En el cumpleaños 73 de Charly García, celebramos con la republicación de la nota por sus siete décadas, fruto de la generosa pluma de Carlos Polimeni y la lente certera de Gastón Vera. Publicada originalmente el sábado 23 de octubre del 2021 en la Revista Hamartia #36, edición papel.

Por Carlos Polimeni

 

¿Quién por poco dinero te supo hacer feliz
y fue amigo de tus hijos?

Charly García en Boletos, pases y abonos

Fue Carlos Alberto, Carlitos, Carlos, Charlie, Charly, y García, a secas. Fue gato de metal, perro andaluz, canciones para jirafas en un mundo de enanos, explorador de un mundo de dinosaurios que un día desparecerán. Fue claro y oscuro, coherente y contradictorio, valiente y cobarde, fue víctima y victimario, enfermo y enfermero, poético y pedestre, perseguido y perseguidor, niño mimado y hombre abandonado, tóxico e intoxicado, ángel y predicador, Peperina escrachada y Alicia en el País de las Inmundicias. Nunca quiso ser ejemplo, pero su obra resulta ejemplar. Más allá de la estrella de rock que logró ser, la versatilidad de su talento se parece a las de aquellos artistas plásticos que pintándose a sí mismos, reiteradamente, lograron frescos con destino de clásicos. Al pintar la aldea de su personalidad, pintó el universo, Carlos Alberto Tolstoi García Moreno.

En este raro octubre de 2021, las primaveras ya no son lo que solían ser y la gran música a veces parece al costado del camino, García cumplirá 70 años casi que retirado del ruido de la vida pública, que a veces desafina y se convierte en un carnaval hiriente para las personas de oídos sensibles. No es que haya dejado de componer canciones o de tener proyectos, sino que ha ido apartándose del centro de una escena sobre la que reinó durante muchos años sin necesitar de súbditos, aunque los tuvo a granel. La grandeza de Charly no está en el personaje a lo Oscar Wilde que hace años se devoró a García Moreno, sino en sus cincuenta años de canciones que llenaron de capítulos inolvidables la banda de sonido de la vida de millones y millones de personas en el mundo hispanoparlante.
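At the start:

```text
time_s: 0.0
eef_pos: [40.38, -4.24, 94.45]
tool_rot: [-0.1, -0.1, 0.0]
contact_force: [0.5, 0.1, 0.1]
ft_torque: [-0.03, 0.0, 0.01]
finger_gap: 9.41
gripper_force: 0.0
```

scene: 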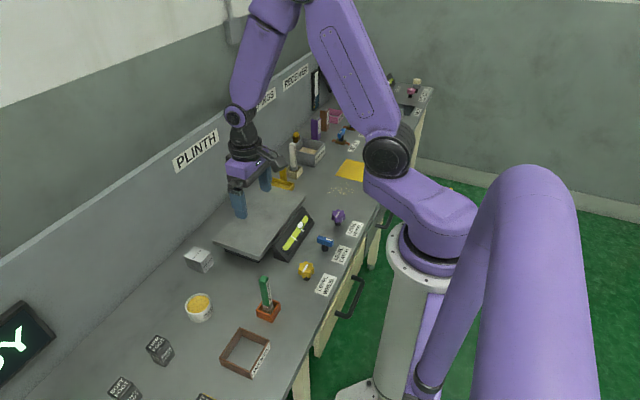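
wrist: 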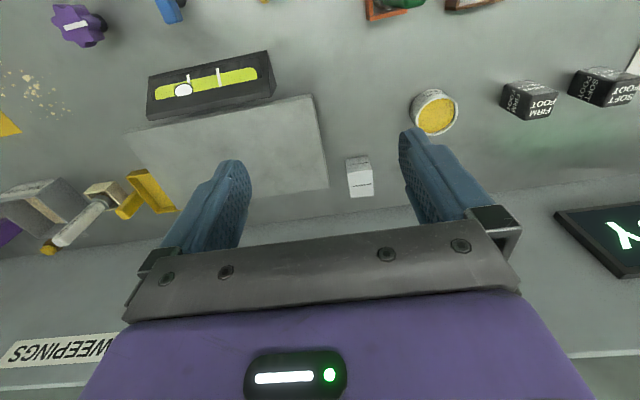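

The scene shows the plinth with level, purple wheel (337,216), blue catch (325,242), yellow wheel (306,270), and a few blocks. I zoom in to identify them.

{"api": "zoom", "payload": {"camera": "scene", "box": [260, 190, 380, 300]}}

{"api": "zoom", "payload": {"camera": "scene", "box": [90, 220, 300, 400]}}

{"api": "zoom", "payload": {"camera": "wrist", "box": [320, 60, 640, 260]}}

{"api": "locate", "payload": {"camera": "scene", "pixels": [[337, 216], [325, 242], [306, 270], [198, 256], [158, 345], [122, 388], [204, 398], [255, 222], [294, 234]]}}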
La canción sin fin que propuso cobra un sentido final, ahora que el éxito parece medirse por likes, y que el autotune nivela para abajo, tuneando las voces hasta degenerar a una generación de gente que tiene canutos en las orejas y ojeras en los canutos. Y, lo que es peor, a veces ni siquiera se da cuenta de que están vendiéndole gato por liebre, con su complicidad. Las canciones, amigues, tienen melodía, armonía, ritmo y letra. Además, hay que tocarlas bien y arreglarlas como corresponda, aunque esto parezca un concepto del siglo XVIII. Hace años que la no industria fabrica cantidades industriales de canciones rengas, y hasta hemipléjicas. Un mundo de tomate sin gusto a tomate, de periodistas sin periodismo, de continentes sin contenido, en que la sal no sala y el azúcar no endulza, de marketing de la estupidez, de canciones sin música, de sonidos para video clips, de palabras sin sentido, de sonidos achatados y repetidos, de arreglos ominosos para gente sombría a la veleta, orgullosa de no haber salido nunca de la infancia del buen gusto.
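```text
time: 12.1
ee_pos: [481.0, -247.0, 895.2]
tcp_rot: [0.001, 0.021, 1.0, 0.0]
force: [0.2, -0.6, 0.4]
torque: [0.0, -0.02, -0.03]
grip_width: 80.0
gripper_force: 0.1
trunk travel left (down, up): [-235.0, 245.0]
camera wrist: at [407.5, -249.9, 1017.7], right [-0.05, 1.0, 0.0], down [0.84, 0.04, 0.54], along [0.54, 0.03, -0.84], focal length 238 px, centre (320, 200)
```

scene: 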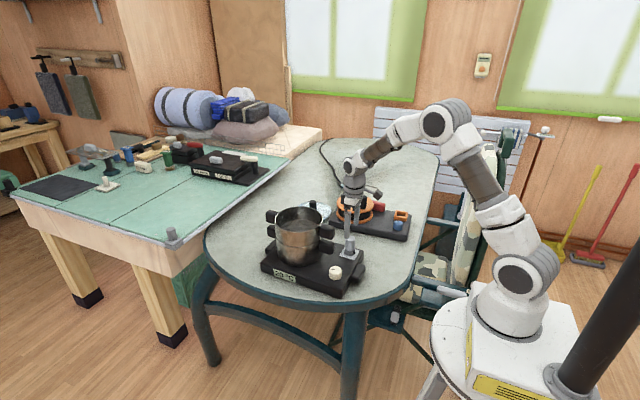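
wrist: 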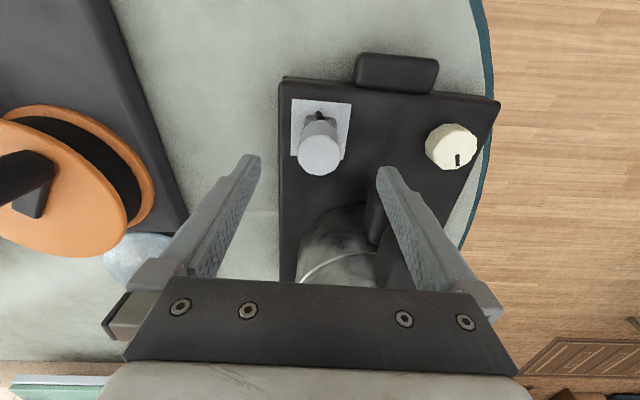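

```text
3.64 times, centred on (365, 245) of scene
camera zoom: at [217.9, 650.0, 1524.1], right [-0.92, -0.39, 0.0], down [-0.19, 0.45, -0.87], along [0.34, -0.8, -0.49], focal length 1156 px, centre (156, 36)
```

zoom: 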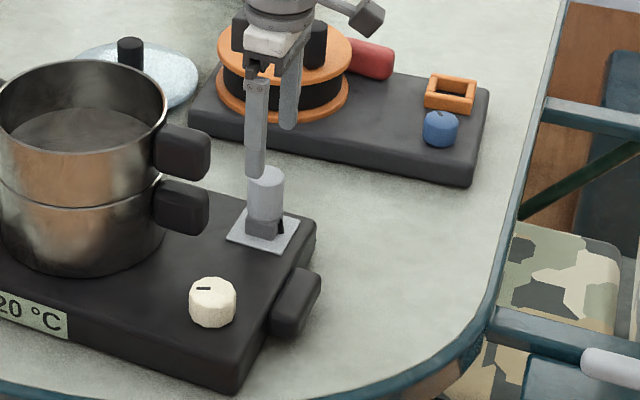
Charly, como ocurre con contados artistas en el mundo, no necesita de panegíricos, aunque el Estado argentino debería brindarle un homenaje magno en el momento en que corresponda, a la espera del monumento con que algún día deberá honrarlo, saltando todo protocolo. Pero mientras le pedimos peras al olmo y no comemos mandioca, García tiene un monumento en nuestros corazones, como el querido amigo Pipo en una canción temprana de Moris. En su condición de músico que ha brillado como autor, compositor, intérprete, arreglador y productor ha hecho por los oídos del público mucho más que miles de profesores de música de millones de establecimientos educativos: ha inoculado buen gusto beatle en dosis homeopáticas a las generaciones que crecieron escuchando canciones de un género muchas veces bizarro, en que conviven los flautistas de Hamelin con los predicadores del vacío, los campeones del volumen con los apólogos de la desafinación, las sectas mesiánicas con los que aprendieron a abrir las compuertas de la percepción, los altaneros dueños del éxito con los artesanos que hicieron maravillas, pero en un mismo lodo todos manoseados. Lo ha hecho bancando, incluso, la envidia de sus detractores, aquellos que, desde el principio, cuando todo era nada, no le perdonaron su talento innegable, acusándolo de ablandar un género que en realidad engrandeció: Argentina sería Brasil si el rencor tiñera las pieles.

“Es un provocador ante todo, un niño en cuerpo de hombre, los ojos pícaros, la actitud maldita primero, la destreza del pensamiento, y esa capacidad para que todas las fuerzas, o su gran mayoría, jueguen a su favor”, pensó Fito Paez, desde la admiración del conocimiento profundo, con las certezas del que sabe en carne propia que el don de la música resulta para algunos seres humano un látigo implacable. “Es Astor, es Ure, es Discépolo, es Gardel, es Leguizamón, es Osvaldo Lamborghini, es (Horacio) González, es Macedonio, pero sobre todas las cosas es Charly, esa máquina imparable del genio sin límites en funcionamiento”, sumó Paez. Es decir, es nuestro Mozart, es Picasso, es Baudelaire, es Buñuel, es Wilde, es Kafka, es Van Gogh, es Chaplin, es Fellini, sólo que nos ha faltado distancia y tiempo para asimilarlo, tan colonizados que estamos por nuestro amor eterno por lo ajeno y nuestras alarmantes cegueras para con los propios. Desde esta perspectiva, la del sur de todas las cosas, García y Luis Alberto Spinetta dejaron la vara tan alta para la música con instrumentos eléctricos del último medio siglo que, por una vez, da vértigo mirar hacia arriba. Pasa lo mismo con Gardel-Le Pera, Troilo-Manzi, Cobían-Cadícamo, Leguizamón-Castilla, Ramírez-Luna, Isella-Tejada Gómez, Falú-Dávalos y Lennon-McCartney.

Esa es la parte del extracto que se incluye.